The trio had arrived at a Blair Witch moment in broadcasting, and, judging by the position of their studio, they were in real, live danger. The BBC had, somehow, managed to position its team's luxury studio right on the end line of Canvey's quaint little ground, with a majestic view of not only the chuffed island folk but also their miserable little channel of water and a few industrial chimneys that puffed sagely in the distance.

By rough estimate, the BBC team was seated about 25 yards left of the goal, leaving the viewer to conclude that any stray shot would not only breach the BBC studio pane of glass but also possibly behead Stubbsy and canon right through his television. No need for virtual reality here.

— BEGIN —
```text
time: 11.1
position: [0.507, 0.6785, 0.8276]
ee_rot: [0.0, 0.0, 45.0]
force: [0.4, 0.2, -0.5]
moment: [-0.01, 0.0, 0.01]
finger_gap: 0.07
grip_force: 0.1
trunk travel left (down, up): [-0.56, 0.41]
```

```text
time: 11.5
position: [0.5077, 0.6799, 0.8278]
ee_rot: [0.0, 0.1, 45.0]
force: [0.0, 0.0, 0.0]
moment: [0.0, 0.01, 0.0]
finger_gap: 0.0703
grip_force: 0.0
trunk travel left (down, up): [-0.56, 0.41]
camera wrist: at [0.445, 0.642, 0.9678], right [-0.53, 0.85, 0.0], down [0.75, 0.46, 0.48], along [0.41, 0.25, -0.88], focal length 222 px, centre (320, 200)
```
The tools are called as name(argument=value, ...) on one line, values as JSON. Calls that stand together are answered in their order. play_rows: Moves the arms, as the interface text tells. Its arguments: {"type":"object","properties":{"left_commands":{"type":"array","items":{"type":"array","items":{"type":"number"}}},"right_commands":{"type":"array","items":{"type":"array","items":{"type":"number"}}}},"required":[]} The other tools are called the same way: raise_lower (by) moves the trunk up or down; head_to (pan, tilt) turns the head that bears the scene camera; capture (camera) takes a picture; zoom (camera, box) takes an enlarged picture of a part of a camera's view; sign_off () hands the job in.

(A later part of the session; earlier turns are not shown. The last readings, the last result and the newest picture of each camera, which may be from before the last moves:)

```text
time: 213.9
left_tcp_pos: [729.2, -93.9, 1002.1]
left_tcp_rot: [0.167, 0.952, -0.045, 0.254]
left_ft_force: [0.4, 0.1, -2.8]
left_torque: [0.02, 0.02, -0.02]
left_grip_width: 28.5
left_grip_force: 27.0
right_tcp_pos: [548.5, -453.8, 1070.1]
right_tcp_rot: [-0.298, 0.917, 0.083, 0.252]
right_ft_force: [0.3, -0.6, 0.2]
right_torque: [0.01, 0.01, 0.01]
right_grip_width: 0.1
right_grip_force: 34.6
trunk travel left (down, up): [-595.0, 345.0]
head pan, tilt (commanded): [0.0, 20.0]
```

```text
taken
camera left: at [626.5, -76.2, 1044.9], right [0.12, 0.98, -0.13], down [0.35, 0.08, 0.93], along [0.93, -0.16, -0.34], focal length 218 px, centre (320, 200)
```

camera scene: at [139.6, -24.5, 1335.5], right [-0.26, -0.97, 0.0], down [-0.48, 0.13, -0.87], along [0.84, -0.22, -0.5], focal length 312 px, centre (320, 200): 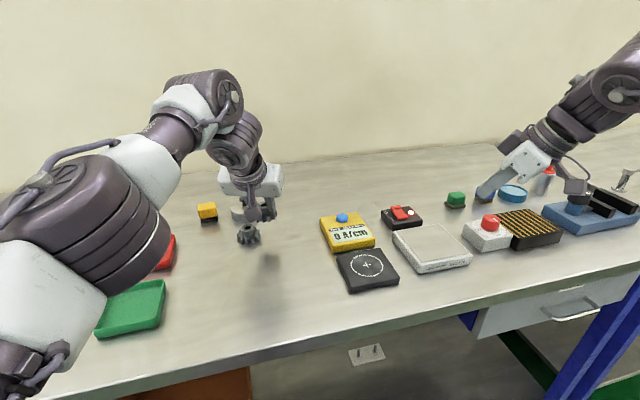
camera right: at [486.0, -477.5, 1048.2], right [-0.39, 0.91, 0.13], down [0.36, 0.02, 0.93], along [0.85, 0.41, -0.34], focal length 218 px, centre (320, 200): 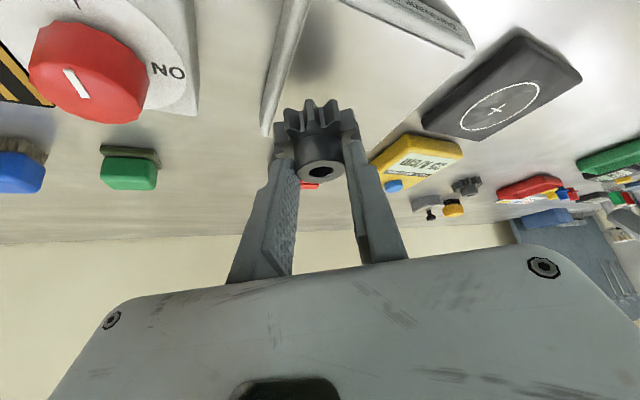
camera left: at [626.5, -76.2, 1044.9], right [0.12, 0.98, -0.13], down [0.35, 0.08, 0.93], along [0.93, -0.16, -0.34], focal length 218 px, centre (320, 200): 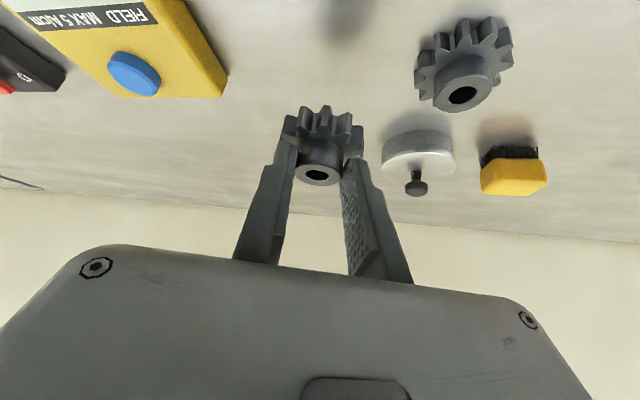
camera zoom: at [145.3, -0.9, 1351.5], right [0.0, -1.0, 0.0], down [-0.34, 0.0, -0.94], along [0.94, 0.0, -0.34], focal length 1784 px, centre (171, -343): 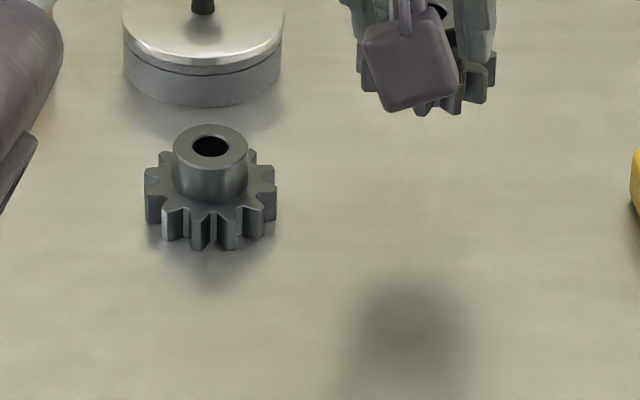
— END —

Only the bravest soccer man could have sat through the next 90 minutes of fresh-air kicks and lunatic tackles, flying divots and Canvey Island singing without the need for several strong whiskeys.

Hansen looked positively pale by half-time, while Lawro wore his most lachrymose look, like the puppy abandoned two days after Christmas.

Part of the gloom was probably down to the fact that Lawro and Hansen knew that, given half an hour, they could champion a TV selection that would hammer the best of the combined opposition. With the former Liverpool pair at the heart and Lineker up front, it would simply be a matter of grabbing Jeremy Paxman, Laurence Llewelyn Bowen, Kilroy and maybe, at a push, Ally McCoist.

It is never hard to distinguish non-league sides from those above them. When Canvey played the ball on the ground, for instance, it was as if they were kicking the leather-

bound head of a hippopotamus, so heavy did it look. The centre-half winced every time he cleared - but then, so did the rest of us.

But once the ball went above shoulder height, it took on a trippy, helium-filled life of its own, hovering around the players' heads like one of those cartoon voice bubbles with no script.

At half-time the studio boys

were at a loss as to how to fill in the gaps. Needless to say, neither of the sorry teams could manufacture a goal and thus there was nothing to talk about.

"Eh, full of attitude and commitment," began Stubbsy, only to collapse, with his colleagues, into a fit of giddy laughter, as if they all at once realised that they had been the victims of an elaborate prank.

Maybe they did resort to the whiskey. But the cameras kept whirring and they recovered to offer the impossible: analysis.

They were quite taken, though, by the fate of Julian Dicks, once a Liverpool defender like themselves, but now manning the back of Canvey.

Dicks - or "The Terminator" as he prefers to be known - has, over the years, lost almost complete use of his right peg, and so he hobbled around the pitch, hamming it up like some Long John Silver in the Canvey Christmas panto. Hansen and Lawro were aghast. It's one thing for a former Liverpool man to visit Canvey, quite another to actually play there.

"I think that he is playing exceptionally well," declared Hansen, "for someone who cannot run." Only a great pro could say that line without laughing.

Canvey scored early in the second half, thereby gilding their giant-killing reputations, but commentator Trevor Brooking had clearly lost all motivation.

"I think Paul Gregory (the goal-scoring hero) looks a bit like the pop star Paul Young," he observed as the celebrations began. It was a thought that probably occurred to most viewers after about 10 minutes - even though Paul Young ceased to be a pop star about 20 years ago.

Northampton, inevitably, failed to recover from the Canvey curse and left the grim island defeated men.

By full-time, however, the BBC side had recovered much of their old gusto, but Alan Hansen did look a bit queasy as the locals gathered to bay and chant outside the studio. Maybe he has seen The Wicker Man.

Some day, months from now, Lawro and Hansen will be sitting down to analyse the World Cup semi-final and their day out in Canvey might well spring to mind. And they will, of course, shudder and think of how they might have ended up like Julian Dicks. That's romance for you.